From BaAlBO3F2 to BaAlB3O6F2 and BaAl2(B3O6)2F2: the enhancement of birefringence and band gap by extending the π-conjugated system combined with [Al–O/F] functional groups

Abstract

The investigation of birefringent materials is predominantly focused on π-conjugated systems; however, a large band gap or deep ultraviolet (DUV) transmittance cannot be guaranteed. In this work, we propose an extended π-conjugated strategy to increase the birefringence while keeping the large band gap.
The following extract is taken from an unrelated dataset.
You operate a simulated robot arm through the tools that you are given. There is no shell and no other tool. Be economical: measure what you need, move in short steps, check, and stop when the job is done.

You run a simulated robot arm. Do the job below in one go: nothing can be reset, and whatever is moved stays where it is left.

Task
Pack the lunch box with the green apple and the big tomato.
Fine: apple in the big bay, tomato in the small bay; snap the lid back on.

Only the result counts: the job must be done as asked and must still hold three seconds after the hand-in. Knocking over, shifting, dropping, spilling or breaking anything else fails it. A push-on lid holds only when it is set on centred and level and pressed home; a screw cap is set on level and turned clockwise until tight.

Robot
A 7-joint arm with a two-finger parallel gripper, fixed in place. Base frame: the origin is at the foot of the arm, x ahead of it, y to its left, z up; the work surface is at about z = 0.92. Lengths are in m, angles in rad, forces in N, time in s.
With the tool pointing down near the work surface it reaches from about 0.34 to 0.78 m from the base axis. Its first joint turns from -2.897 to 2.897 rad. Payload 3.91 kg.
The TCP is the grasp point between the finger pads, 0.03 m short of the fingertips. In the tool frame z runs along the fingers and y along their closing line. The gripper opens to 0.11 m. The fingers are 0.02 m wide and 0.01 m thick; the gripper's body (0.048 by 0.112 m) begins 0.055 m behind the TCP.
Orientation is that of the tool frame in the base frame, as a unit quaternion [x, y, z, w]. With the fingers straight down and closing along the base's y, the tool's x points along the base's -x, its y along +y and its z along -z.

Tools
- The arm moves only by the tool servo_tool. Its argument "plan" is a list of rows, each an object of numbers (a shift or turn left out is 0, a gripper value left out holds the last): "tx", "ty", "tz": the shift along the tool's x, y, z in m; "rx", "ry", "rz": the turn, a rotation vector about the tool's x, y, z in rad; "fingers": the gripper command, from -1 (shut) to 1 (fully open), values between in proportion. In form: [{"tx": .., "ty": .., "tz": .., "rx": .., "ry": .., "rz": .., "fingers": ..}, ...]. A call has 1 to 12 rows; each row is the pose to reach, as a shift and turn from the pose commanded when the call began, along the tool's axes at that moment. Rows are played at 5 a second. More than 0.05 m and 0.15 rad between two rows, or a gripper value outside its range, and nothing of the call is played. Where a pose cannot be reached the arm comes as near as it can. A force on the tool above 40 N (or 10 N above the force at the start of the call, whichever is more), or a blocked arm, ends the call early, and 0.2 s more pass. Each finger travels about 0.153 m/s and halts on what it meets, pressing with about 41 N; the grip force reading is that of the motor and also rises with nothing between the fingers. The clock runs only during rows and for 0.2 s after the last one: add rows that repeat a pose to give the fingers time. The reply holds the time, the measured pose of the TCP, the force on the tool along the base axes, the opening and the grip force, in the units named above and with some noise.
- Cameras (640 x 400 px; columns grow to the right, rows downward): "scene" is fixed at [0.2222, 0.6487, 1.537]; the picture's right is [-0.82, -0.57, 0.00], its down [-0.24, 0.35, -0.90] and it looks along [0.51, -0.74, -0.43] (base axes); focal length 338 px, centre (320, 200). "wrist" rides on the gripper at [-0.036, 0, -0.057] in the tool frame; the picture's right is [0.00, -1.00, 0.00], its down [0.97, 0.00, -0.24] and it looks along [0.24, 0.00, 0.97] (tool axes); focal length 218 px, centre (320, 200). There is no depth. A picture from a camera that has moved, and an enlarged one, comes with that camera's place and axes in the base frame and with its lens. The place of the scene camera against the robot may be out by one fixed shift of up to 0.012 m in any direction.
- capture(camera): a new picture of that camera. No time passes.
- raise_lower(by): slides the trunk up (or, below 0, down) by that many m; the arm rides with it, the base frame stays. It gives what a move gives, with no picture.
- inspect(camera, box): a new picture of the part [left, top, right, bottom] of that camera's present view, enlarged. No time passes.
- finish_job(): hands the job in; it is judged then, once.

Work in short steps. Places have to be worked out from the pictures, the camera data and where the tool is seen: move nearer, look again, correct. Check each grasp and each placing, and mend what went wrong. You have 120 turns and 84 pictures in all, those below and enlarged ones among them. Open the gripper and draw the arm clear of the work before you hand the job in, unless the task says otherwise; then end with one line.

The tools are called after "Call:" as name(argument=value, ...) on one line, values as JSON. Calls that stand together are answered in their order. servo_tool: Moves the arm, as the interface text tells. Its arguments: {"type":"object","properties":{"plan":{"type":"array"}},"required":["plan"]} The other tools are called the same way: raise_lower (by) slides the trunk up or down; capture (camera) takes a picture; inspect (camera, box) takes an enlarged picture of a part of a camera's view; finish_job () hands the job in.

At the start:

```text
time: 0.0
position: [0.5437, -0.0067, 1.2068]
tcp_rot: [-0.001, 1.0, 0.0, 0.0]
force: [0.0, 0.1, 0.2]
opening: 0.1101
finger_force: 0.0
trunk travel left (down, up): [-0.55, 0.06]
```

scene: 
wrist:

In the scheme, two new fluoroaluminoborates, BaAlB₃O₆F₂ and BaAl₂(B₃O₆)₂F₂, are synthesized by combining the [BO₃] group with the [AlO₄F₂] group and the [B₃O₆] group with the [AlO₃F] group through a rational structural design. The experimental results indicate that both BaAlB₃O₆F₂ and BaAl₂(B₃O₆)₂F₂ exhibit shorter UV cutoff wavelengths (<200 nm) and larger birefringence (Δn > 0.07@546 nm). Notably, this is a new finding in the Ba–Al–B–O–F system since the discovery of the well-known nonlinear optical crystal BaAlBO₃F₂. In comparison with BaAlBO₃F₂, BaAlB₃O₆F₂ and BaAl₂(B₃O₆)₂F₂ exhibit a markedly elevated birefringence (0.0418 vs. 0.087/0.105 at 546 nm). Furthermore, BaAl₂(B₃O₆)₂F₂ exhibits the largest band gap (7.87 eV) of all known F-containing aluminoborates. This work not only identifies two potential DUV birefringent materials, but also proposes a novel design approach for reconciling the conflicting properties between birefringence and bandgap.